I am going to be real. This morning was ROUGH. Like "I am a terrible mother" and "These children are awful" kind of rough!
Now, we have conflict and chaos in our lives like everyone, but I can usually just rely on God's grace alone and not dwell on it all... I guess I am usually too sanguine to allow guilt or anger to weigh on me too long.
But this morning was more rough than any I ever remember. Both my kids decided they didn't want to cooperate. I repeated myself more than I should have, and let them take too long to obey because I was distracted with my own getting ready. It felt convenient, but it wasn't loving. I did not have my husband at home to help for the 3rd morning in a row (not his fault at all; I'm not blaming him). It was a wash-hair day for me, and even though they always sleep through the sound of my husband showering, they were both wide awake and hyper while I was soaked behind the shower curtain, so I let them watch tv too long while I got ready. The shirt Em wanted to wear for 80s day was missing, but we spent half an hour looking for it. I yelled, because who knows where she put it after wearing it last time (her dirty clothes don't always get in the basket). Then I made her wear normal clothes,
and I refused to even give her a side pony tail.

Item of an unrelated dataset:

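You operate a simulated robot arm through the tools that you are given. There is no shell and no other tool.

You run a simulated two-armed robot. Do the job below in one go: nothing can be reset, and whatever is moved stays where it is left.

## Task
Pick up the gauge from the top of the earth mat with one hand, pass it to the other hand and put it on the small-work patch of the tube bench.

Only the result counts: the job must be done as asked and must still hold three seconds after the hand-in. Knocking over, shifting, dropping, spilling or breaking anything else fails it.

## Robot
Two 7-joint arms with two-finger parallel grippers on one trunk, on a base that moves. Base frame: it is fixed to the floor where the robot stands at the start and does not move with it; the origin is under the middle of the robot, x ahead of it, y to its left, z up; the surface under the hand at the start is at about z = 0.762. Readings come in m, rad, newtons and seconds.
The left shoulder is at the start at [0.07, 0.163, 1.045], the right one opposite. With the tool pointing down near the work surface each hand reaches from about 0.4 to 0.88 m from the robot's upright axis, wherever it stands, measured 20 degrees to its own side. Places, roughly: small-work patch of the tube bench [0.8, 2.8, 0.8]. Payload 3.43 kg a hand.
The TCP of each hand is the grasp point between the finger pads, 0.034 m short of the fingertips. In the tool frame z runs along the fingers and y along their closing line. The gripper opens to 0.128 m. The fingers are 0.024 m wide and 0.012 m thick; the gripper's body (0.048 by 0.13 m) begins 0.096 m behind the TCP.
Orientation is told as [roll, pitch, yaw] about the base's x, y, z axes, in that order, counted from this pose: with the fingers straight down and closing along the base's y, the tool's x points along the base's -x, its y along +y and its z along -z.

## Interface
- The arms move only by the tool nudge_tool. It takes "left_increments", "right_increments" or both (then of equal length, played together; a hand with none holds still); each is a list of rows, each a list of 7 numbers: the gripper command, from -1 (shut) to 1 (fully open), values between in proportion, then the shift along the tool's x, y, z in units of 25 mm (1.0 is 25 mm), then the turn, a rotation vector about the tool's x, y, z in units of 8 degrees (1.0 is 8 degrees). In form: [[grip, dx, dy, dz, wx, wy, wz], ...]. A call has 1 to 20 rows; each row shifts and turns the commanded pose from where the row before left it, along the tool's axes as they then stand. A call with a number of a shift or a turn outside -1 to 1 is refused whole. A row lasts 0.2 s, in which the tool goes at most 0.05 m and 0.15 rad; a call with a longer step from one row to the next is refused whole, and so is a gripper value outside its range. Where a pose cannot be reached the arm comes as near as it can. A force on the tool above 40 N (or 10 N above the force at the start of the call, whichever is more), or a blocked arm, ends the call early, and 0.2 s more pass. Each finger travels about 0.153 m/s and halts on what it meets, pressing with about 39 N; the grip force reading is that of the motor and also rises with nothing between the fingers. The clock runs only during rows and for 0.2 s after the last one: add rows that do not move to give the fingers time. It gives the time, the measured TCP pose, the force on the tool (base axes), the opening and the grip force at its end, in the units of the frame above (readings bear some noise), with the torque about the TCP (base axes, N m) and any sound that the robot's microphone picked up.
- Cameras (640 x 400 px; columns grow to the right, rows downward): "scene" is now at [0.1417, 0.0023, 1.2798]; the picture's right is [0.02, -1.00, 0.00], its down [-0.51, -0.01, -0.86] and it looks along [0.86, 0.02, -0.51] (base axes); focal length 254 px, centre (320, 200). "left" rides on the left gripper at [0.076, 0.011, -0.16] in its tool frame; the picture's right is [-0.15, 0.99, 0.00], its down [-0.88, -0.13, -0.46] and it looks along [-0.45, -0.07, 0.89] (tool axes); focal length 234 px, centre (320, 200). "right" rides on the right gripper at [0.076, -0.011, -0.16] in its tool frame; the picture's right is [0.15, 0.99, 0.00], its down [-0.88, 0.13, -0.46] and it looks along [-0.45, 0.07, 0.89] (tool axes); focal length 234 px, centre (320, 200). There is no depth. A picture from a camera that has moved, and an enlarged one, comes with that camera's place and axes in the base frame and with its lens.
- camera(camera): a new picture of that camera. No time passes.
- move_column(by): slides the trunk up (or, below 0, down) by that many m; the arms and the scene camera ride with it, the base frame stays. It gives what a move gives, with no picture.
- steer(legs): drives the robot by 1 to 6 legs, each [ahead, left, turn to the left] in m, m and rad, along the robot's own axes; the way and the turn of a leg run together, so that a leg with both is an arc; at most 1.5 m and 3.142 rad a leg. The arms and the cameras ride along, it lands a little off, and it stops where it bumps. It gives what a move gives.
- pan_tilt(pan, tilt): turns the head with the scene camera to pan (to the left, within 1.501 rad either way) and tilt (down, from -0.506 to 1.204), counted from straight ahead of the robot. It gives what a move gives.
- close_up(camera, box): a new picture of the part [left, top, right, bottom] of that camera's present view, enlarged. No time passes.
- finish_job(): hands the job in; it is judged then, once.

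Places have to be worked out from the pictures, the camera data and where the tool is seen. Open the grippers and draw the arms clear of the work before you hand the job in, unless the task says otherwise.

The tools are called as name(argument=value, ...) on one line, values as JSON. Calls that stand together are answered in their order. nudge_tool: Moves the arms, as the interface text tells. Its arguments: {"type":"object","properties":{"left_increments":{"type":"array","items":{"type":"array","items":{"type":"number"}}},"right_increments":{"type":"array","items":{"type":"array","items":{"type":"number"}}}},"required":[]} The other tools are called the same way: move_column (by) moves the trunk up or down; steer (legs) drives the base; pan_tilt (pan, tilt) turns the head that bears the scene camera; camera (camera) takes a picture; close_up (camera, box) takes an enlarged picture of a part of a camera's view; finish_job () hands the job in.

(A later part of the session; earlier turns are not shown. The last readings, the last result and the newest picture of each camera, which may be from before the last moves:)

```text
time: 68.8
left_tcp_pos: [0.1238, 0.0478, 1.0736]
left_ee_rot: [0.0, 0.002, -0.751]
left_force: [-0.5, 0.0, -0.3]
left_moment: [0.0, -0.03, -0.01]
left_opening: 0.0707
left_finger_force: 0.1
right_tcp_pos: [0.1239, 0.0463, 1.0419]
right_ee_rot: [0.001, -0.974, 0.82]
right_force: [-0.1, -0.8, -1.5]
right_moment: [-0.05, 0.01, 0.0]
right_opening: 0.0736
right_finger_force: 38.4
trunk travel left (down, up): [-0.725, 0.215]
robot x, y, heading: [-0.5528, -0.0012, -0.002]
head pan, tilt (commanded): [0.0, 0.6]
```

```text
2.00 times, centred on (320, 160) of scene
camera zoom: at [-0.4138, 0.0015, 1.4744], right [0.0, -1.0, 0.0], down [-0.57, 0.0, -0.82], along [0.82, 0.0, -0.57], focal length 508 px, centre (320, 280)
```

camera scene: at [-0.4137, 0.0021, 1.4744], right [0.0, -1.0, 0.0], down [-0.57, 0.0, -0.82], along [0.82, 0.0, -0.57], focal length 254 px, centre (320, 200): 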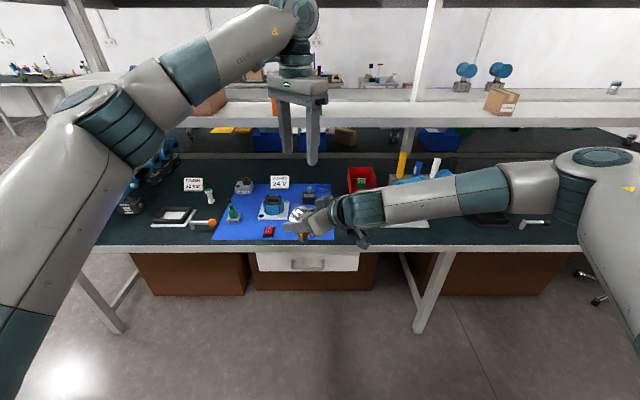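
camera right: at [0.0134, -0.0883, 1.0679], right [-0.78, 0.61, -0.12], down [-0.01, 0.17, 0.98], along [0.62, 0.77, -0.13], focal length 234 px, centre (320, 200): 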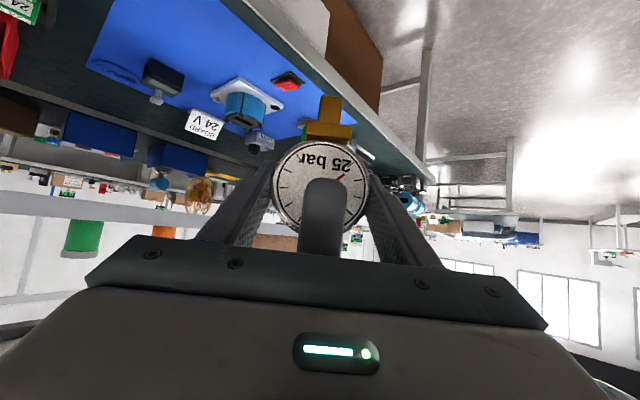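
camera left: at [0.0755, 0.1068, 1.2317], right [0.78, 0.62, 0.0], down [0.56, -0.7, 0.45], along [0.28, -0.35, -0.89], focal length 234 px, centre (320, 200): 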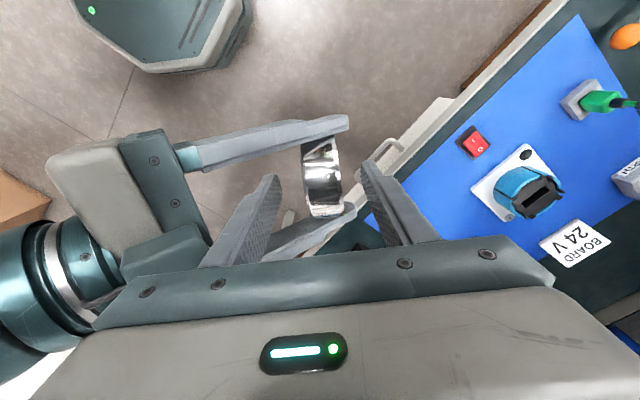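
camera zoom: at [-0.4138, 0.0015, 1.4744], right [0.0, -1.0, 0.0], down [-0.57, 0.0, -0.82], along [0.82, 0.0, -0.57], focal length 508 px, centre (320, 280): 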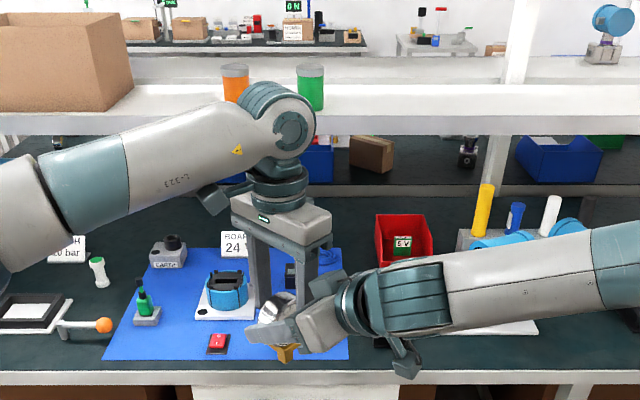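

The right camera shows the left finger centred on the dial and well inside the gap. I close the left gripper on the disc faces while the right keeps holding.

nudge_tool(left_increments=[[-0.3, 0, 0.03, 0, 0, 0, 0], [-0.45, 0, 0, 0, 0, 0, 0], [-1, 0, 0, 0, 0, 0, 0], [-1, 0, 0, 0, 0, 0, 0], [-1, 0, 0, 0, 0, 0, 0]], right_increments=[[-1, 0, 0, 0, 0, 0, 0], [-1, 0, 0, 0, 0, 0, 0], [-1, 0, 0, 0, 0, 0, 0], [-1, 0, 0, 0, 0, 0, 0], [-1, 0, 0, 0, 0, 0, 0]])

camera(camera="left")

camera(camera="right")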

Then my kids and the little girl we drive to preschool all started fighting over which side of the car they get in on - "This is my side!" they were all yelling at each other and tattling that someone else used "their door" or "their side". And I lost my patience! I didn't know whether to laugh, scream, or sit down and cry! Instead I told them that none of them owned the car, and that every side of the car was MINE. I told them they only get to ride in the car because I let them. I said if they wanted a ride, they better just get in and hush while I was being nice to let them. The only other choices were to walk in the rain or miss school (which is a lot to explain to 3 children ages 5 and under). But I guess they understood, because thankfully they all bought it and got really quiet and got in their seats. Then my kids ate cold leftover biscuits and string cheese for breakfast in the car on the way to school; I seriously had considered not feeding them at all. Emersyn got her first tardy. And I forgot to pack her lunch.
I did try to end the morning on a positive note while they were quietly riding in "my car" before Em got out of the car for school. But basically the morning was a massive failure. And it was how we started the day.
I kept mulling the guilt over in my mind for a while until I realized that the day isn't over, and these kids need to see repentance and forgiveness by the end of the day. Yes, I am very pregnant and tired. And yes, they were acting like they hadn't ever been taught to behave. But my responses are MINE, and no one and nothing else can be blamed for my behavior.
The Lord is gracious, and it is His kindness that compels us to love and obey Him. His perfection is my hope and my redemption, not my own (obviously, since I have none of that).
I am SO thankful that HIS grace is sufficient for crappy mornings, noons, and nights. And that even "bad moms" can get it right, not because they handle things perfectly, but because they depend upon the God who loves and forgives perfectly!